+++ Dataset extract +++
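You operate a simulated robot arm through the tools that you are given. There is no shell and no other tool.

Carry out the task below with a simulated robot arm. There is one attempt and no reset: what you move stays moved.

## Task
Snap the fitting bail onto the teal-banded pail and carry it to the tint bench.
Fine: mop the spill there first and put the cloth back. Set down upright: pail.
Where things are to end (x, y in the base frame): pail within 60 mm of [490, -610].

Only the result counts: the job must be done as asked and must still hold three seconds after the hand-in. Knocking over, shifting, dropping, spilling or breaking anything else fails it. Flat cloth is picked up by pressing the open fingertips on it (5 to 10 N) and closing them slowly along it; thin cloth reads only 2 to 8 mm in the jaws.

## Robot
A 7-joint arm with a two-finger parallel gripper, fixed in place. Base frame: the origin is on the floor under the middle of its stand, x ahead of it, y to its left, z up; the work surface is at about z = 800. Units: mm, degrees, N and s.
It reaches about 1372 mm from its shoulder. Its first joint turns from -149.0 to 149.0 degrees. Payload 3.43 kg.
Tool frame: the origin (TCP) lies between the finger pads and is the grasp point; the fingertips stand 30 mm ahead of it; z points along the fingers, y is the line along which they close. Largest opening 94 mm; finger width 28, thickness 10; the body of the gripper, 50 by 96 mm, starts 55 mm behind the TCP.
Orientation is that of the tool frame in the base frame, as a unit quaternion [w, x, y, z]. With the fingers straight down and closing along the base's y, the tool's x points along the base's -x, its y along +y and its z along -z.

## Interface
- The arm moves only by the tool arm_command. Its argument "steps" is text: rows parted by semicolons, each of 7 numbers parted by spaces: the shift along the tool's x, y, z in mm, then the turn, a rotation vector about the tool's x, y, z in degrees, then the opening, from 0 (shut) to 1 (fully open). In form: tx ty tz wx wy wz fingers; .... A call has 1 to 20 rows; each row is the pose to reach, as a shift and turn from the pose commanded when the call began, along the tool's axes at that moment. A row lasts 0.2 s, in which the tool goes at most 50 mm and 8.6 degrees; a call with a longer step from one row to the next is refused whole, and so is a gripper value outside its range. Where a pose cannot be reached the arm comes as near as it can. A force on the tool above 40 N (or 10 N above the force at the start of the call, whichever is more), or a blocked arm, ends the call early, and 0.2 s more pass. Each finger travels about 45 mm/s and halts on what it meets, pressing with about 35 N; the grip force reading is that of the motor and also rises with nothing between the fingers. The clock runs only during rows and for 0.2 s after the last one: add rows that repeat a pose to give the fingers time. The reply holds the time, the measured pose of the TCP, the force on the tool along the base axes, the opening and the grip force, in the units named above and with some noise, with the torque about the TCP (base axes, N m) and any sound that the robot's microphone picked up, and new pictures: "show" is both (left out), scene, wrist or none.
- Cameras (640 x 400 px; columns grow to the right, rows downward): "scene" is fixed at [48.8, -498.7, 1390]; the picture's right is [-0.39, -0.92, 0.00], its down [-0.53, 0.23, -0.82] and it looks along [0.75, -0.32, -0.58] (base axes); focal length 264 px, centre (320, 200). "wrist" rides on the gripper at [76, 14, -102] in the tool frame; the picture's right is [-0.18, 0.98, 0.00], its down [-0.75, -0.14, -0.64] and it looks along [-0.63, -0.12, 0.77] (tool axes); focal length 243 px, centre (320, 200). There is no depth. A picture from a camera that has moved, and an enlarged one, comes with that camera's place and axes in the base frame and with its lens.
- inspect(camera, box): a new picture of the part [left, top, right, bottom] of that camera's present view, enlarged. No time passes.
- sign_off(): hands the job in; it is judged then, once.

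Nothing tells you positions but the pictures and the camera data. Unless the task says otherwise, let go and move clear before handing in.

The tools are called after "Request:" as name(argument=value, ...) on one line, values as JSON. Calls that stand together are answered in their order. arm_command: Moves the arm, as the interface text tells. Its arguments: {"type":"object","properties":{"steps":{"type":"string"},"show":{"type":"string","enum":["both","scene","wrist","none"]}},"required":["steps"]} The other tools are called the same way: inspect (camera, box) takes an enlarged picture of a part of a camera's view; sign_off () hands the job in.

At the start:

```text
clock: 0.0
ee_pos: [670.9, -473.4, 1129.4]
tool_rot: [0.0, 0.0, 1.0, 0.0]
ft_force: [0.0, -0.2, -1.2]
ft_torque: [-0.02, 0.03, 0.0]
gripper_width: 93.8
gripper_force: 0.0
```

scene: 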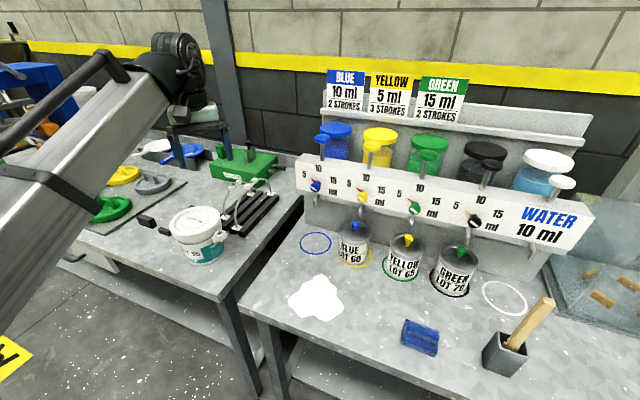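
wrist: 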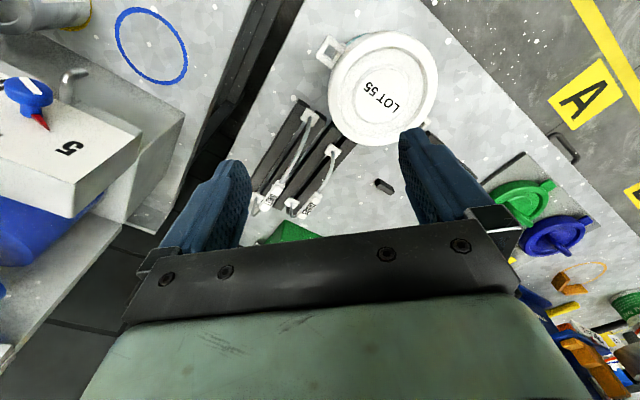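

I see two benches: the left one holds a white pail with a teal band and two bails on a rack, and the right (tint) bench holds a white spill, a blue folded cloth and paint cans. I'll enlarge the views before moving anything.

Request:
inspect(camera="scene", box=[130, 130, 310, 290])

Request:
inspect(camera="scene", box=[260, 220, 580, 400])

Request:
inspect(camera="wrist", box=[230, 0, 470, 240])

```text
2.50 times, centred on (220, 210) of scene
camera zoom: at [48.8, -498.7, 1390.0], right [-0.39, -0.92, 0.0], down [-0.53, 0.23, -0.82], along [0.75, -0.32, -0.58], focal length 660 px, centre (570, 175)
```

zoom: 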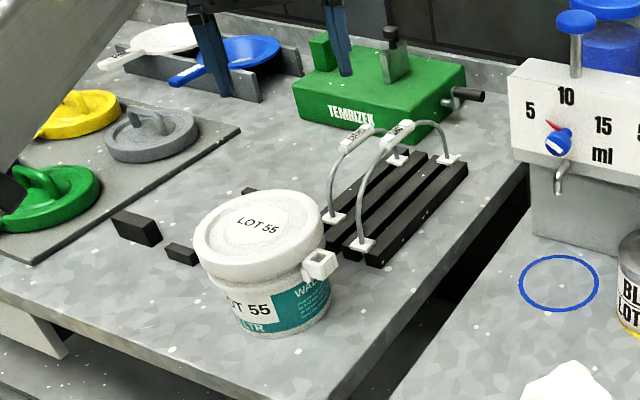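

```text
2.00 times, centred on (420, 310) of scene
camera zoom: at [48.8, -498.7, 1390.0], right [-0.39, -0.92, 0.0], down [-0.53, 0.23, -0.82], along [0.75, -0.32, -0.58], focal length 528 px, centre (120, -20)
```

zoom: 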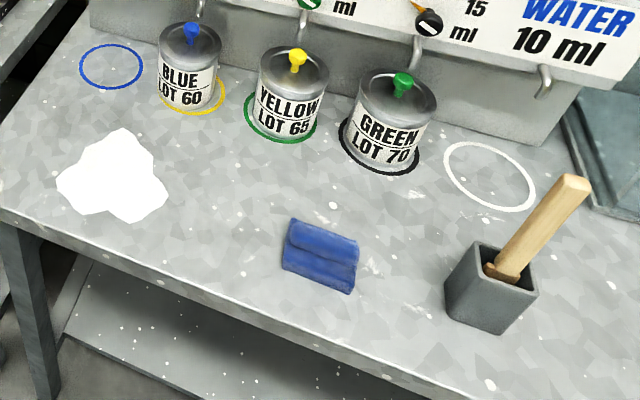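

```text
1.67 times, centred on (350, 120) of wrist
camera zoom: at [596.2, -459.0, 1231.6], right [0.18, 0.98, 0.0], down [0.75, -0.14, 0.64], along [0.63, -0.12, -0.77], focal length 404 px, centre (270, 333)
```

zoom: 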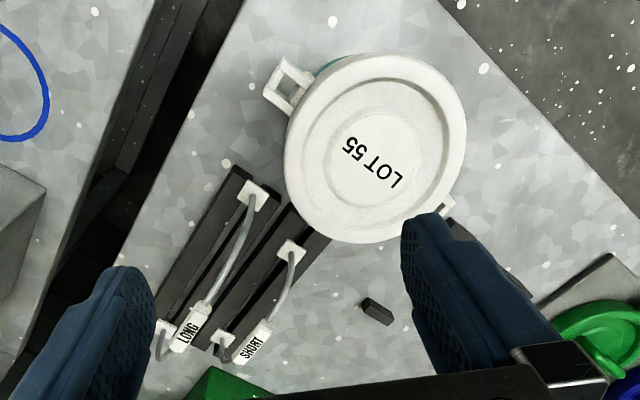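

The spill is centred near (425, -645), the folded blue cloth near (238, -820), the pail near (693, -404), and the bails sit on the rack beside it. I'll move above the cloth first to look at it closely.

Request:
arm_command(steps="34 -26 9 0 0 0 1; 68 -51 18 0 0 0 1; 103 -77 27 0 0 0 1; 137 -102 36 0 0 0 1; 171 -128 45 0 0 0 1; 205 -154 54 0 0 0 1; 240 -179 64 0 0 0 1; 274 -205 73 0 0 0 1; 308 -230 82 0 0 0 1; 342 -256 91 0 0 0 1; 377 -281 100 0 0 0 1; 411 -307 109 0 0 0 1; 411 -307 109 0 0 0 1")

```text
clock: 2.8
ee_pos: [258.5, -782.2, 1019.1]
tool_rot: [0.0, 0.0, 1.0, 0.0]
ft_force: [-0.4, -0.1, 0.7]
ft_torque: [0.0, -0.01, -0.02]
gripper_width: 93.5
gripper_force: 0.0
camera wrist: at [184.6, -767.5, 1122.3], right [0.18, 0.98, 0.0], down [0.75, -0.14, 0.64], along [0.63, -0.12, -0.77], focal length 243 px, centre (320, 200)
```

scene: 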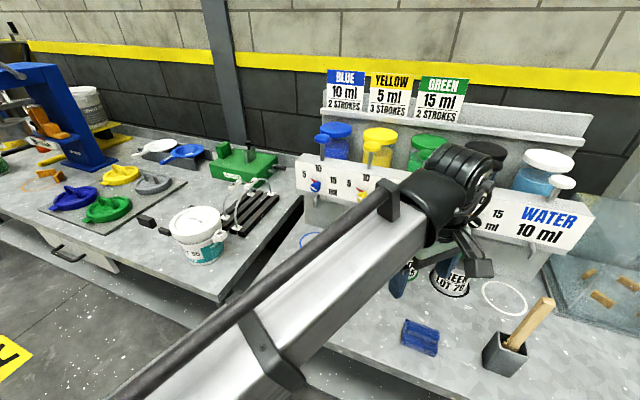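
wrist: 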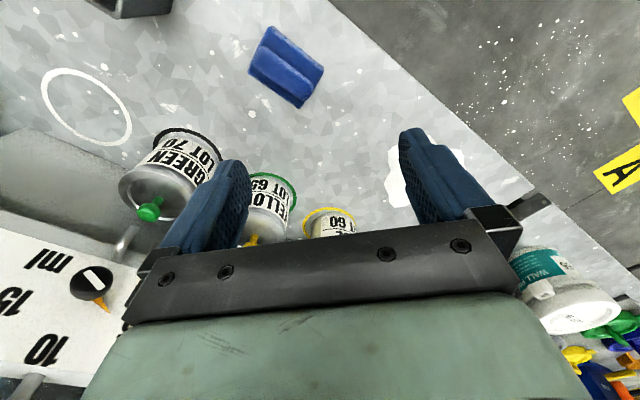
+++
Write out every line above exactly as it is, leaving out the pictures.

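You operate a simulated robot arm through the tools that you are given. There is no shell and no other tool.

Carry out the task below with a simulated robot arm. There is one attempt and no reset: what you move stays moved.

## Task
Snap the fitting bail onto the teal-banded pail and carry it to the tint bench.
Fine: mop the spill there first and put the cloth back. Set down upright: pail.
Where things are to end (x, y in the base frame): pail within 60 mm of [490, -610].

Only the result counts: the job must be done as asked and must still hold three seconds after the hand-in. Knocking over, shifting, dropping, spilling or breaking anything else fails it. Flat cloth is picked up by pressing the open fingertips on it (5 to 10 N) and closing them slowly along it; thin cloth reads only 2 to 8 mm in the jaws.

## Robot
A 7-joint arm with a two-finger parallel gripper, fixed in place. Base frame: the origin is on the floor under the middle of its stand, x ahead of it, y to its left, z up; the work surface is at about z = 800. Units: mm, degrees, N and s.
It reaches about 1372 mm from its shoulder. Its first joint turns from -149.0 to 149.0 degrees. Payload 3.43 kg.
Tool frame: the origin (TCP) lies between the finger pads and is the grasp point; the fingertips stand 30 mm ahead of it; z points along the fingers, y is the line along which they close. Largest opening 94 mm; finger width 28, thickness 10; the body of the gripper, 50 by 96 mm, starts 55 mm behind the TCP.
Orientation is that of the tool frame in the base frame, as a unit quaternion [w, x, y, z]. With the fingers straight down and closing along the base's y, the tool's x points along the base's -x, its y along +y and its z along -z.

## Interface
- The arm moves only by the tool arm_command. Its argument "steps" is text: rows parted by semicolons, each of 7 numbers parted by spaces: the shift along the tool's x, y, z in mm, then the turn, a rotation vector about the tool's x, y, z in degrees, then the opening, from 0 (shut) to 1 (fully open). In form: tx ty tz wx wy wz fingers; .... A call has 1 to 20 rows; each row is the pose to reach, as a shift and turn from the pose commanded when the call began, along the tool's axes at that moment. A row lasts 0.2 s, in which the tool goes at most 50 mm and 8.6 degrees; a call with a longer step from one row to the next is refused whole, and so is a gripper value outside its range. Where a pose cannot be reached the arm comes as near as it can. A force on the tool above 40 N (or 10 N above the force at the start of the call, whichever is more), or a blocked arm, ends the call early, and 0.2 s more pass. Each finger travels about 45 mm/s and halts on what it meets, pressing with about 35 N; the grip force reading is that of the motor and also rises with nothing between the fingers. The clock runs only during rows and for 0.2 s after the last one: add rows that repeat a pose to give the fingers time. The reply holds the time, the measured pose of the TCP, the force on the tool along the base axes, the opening and the grip force, in the units named above and with some noise, with the torque about the TCP (base axes, N m) and any sound that the robot's microphone picked up, and new pictures: "show" is both (left out), scene, wrist or none.
- Cameras (640 x 400 px; columns grow to the right, rows downward): "scene" is fixed at [48.8, -498.7, 1390]; the picture's right is [-0.39, -0.92, 0.00], its down [-0.53, 0.23, -0.82] and it looks along [0.75, -0.32, -0.58] (base axes); focal length 264 px, centre (320, 200). "wrist" rides on the gripper at [76, 14, -102] in the tool frame; the picture's right is [-0.18, 0.98, 0.00], its down [-0.75, -0.14, -0.64] and it looks along [-0.63, -0.12, 0.77] (tool axes); focal length 243 px, centre (320, 200). There is no depth. A picture from a camera that has moved, and an enlarged one, comes with that camera's place and axes in the base frame and with its lens.
- inspect(camera, box): a new picture of the part [left, top, right, bottom] of that camera's present view, enlarged. No time passes.
- sign_off(): hands the job in; it is judged then, once.

Nothing tells you positions but the pictures and the camera data. Unless the task says otherwise, let go and move clear before handing in.

The tools are called after "Request:" as name(argument=value, ...) on one line, values as JSON. Calls that stand together are answered in their order. arm_command: Moves the arm, as the interface text tells. Its arguments: {"type":"object","properties":{"steps":{"type":"string"},"show":{"type":"string","enum":["both","scene","wrist","none"]}},"required":["steps"]} The other tools are called the same way: inspect (camera, box) takes an enlarged picture of a part of a camera's view; sign_off () hands the job in.

At the start:

```text
clock: 0.0
ee_pos: [670.9, -473.4, 1129.4]
tool_rot: [0.0, 0.0, 1.0, 0.0]
ft_force: [0.0, -0.2, -1.2]
ft_torque: [-0.02, 0.03, 0.0]
gripper_width: 93.8
gripper_force: 0.0
```

scene: 
wrist: 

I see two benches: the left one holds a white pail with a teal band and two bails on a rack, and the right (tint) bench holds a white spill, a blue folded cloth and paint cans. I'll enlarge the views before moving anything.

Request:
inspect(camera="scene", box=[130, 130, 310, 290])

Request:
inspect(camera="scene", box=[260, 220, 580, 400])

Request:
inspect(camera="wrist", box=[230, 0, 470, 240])

```text
2.50 times, centred on (220, 210) of scene
camera zoom: at [48.8, -498.7, 1390.0], right [-0.39, -0.92, 0.0], down [-0.53, 0.23, -0.82], along [0.75, -0.32, -0.58], focal length 660 px, centre (570, 175)
```

zoom: 

```text
2.00 times, centred on (420, 310) of scene
camera zoom: at [48.8, -498.7, 1390.0], right [-0.39, -0.92, 0.0], down [-0.53, 0.23, -0.82], along [0.75, -0.32, -0.58], focal length 528 px, centre (120, -20)
```

zoom: 

```text
1.67 times, centred on (350, 120) of wrist
camera zoom: at [596.2, -459.0, 1231.6], right [0.18, 0.98, 0.0], down [0.75, -0.14, 0.64], along [0.63, -0.12, -0.77], focal length 404 px, centre (270, 333)
```

zoom: 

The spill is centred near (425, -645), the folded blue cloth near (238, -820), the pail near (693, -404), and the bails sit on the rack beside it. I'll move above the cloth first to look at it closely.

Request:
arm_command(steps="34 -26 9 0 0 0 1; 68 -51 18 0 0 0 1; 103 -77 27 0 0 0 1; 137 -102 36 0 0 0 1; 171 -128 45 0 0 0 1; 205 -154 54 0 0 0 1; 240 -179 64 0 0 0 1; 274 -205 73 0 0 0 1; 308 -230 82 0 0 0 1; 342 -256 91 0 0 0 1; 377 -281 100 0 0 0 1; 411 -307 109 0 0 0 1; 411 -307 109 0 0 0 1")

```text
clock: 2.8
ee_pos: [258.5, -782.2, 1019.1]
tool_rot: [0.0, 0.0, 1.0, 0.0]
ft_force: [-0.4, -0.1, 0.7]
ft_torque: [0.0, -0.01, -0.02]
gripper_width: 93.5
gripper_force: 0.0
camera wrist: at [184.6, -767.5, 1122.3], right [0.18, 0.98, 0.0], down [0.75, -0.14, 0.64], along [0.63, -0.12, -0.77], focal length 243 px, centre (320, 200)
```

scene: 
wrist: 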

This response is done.